According to Dr. Eric Chivian and Dr. Aaron Bernstein, editors of the recent book "Sustaining Life: How Human Health Depends on Biodiversity," they are all fauna that will unlock secrets for improving people's health.
"We don't have a choice about whether we protect the natural world," said Chivian, director of the Center for Health and the Global Environment at Harvard Medical School. "We have to protect the natural world because our health and our lives depend on it."
The book is part textbook; part summary of scientific literature on the role of biodiversity in human health; and part call to action to prevent further species extinctions. While the idea of plants and animals contributing valuable medicines is not new, the book is a detailed account of how invaluable medical breakthroughs continue to rely on the natural world, despite the emergence of genomics and computer programs that screen for new pharmaceuticals.

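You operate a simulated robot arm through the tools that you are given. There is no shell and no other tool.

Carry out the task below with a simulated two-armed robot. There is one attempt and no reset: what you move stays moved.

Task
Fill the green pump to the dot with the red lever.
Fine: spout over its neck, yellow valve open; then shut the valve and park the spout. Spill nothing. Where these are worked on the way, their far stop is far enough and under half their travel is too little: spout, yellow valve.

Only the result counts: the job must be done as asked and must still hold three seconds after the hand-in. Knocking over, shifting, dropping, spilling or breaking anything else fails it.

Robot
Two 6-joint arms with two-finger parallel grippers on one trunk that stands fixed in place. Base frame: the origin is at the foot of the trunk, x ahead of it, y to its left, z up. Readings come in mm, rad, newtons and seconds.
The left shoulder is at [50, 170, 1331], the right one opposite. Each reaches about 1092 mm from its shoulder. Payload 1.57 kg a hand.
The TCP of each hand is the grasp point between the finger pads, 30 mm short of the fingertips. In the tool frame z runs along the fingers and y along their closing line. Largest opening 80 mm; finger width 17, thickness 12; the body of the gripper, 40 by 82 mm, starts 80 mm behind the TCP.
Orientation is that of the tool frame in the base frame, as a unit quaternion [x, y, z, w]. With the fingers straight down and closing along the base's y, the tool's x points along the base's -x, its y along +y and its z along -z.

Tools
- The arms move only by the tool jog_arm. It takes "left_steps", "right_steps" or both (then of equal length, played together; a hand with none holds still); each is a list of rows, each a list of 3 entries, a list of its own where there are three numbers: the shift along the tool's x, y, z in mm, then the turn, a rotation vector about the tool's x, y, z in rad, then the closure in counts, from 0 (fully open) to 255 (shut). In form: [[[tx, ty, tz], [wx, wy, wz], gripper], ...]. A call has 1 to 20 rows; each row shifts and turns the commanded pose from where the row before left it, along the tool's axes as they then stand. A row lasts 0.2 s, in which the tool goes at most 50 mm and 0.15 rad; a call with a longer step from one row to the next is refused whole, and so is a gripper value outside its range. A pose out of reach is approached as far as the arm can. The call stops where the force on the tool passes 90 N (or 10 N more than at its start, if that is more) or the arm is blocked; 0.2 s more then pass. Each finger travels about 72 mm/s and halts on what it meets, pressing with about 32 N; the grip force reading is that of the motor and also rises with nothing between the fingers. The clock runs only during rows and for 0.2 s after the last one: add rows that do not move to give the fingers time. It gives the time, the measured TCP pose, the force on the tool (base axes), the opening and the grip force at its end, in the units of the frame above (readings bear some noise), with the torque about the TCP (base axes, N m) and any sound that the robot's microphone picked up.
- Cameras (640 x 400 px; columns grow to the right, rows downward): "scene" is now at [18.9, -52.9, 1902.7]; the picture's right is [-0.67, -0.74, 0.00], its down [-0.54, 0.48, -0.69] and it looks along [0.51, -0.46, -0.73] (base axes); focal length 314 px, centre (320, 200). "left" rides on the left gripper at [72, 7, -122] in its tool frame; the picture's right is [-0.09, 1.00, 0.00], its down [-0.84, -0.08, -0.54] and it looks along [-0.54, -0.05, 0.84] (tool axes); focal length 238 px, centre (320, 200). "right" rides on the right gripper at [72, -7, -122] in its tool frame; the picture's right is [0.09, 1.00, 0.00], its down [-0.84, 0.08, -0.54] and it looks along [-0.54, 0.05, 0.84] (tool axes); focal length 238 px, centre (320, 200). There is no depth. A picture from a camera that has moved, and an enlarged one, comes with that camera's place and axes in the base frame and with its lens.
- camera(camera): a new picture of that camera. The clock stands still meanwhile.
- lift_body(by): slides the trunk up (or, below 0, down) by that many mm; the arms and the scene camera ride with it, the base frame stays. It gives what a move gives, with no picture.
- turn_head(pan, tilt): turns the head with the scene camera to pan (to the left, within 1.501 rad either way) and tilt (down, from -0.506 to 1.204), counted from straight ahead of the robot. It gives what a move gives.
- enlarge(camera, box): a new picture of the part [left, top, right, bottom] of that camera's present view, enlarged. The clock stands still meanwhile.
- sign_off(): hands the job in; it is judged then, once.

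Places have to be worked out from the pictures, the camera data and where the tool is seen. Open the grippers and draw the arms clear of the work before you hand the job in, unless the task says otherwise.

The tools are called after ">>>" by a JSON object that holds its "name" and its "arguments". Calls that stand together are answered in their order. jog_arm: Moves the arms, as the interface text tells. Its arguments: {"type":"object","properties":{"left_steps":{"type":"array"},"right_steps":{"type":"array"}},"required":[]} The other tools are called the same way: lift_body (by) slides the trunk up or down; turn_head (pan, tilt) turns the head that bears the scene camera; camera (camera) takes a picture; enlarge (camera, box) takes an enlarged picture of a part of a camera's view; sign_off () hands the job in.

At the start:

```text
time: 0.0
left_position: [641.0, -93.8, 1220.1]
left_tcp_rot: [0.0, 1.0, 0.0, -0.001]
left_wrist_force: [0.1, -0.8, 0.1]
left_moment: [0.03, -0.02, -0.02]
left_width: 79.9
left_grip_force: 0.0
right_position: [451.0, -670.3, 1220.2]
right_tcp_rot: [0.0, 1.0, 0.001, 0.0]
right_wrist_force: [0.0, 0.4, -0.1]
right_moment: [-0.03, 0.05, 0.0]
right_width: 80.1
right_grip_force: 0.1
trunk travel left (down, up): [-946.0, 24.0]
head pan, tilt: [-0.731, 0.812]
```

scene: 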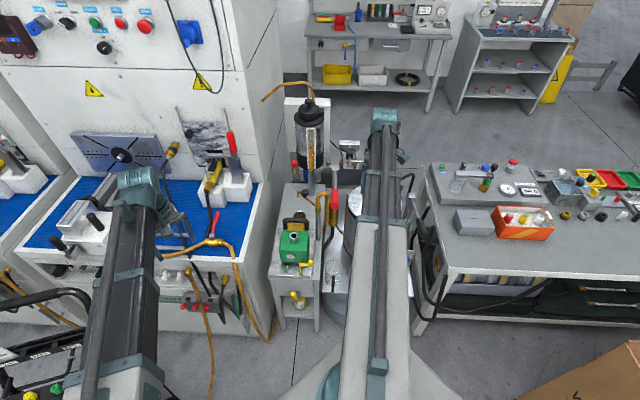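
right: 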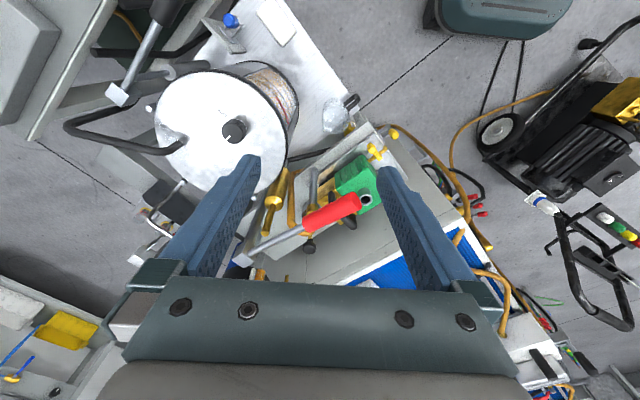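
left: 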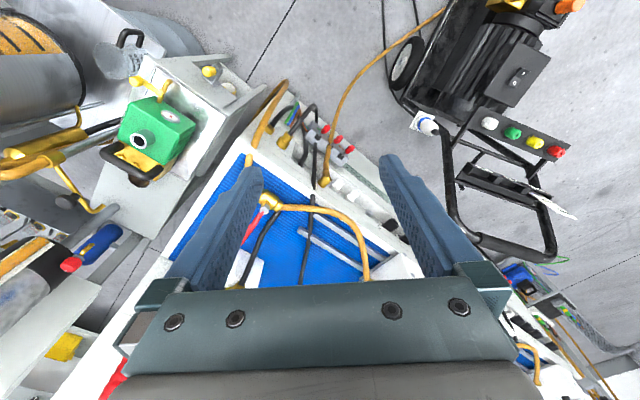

Studies of the Brazilian pit viper's venom, for example, directly led to the development of ACE-inhibitors for blood pressure regulation, one of the most commonly prescribed set of drugs in the US. Research on polar bears and other bears that retreat to their dens for months on end without eating, drinking, or excreting waste could help scientists unearth treatments for osteoporosis and renal failure. An estimated 700 species of underwater cone snails each produce more than a hundred poisons that they use to paralyze their prey. Just one of those toxins directly led to the development of ziconotide (commonly known as Prialt), which Dr. Bernstein calls the "single most important painkiller since morphine." Thousands of these poisons have yet to be studied.
But the editors, both Boston physicians affiliated with Harvard Medical School, warn that the nexus between human health and biodiversity extends beyond finding cures: Human diseases also emerge from the ways we change the environment and the destruction of species, they say.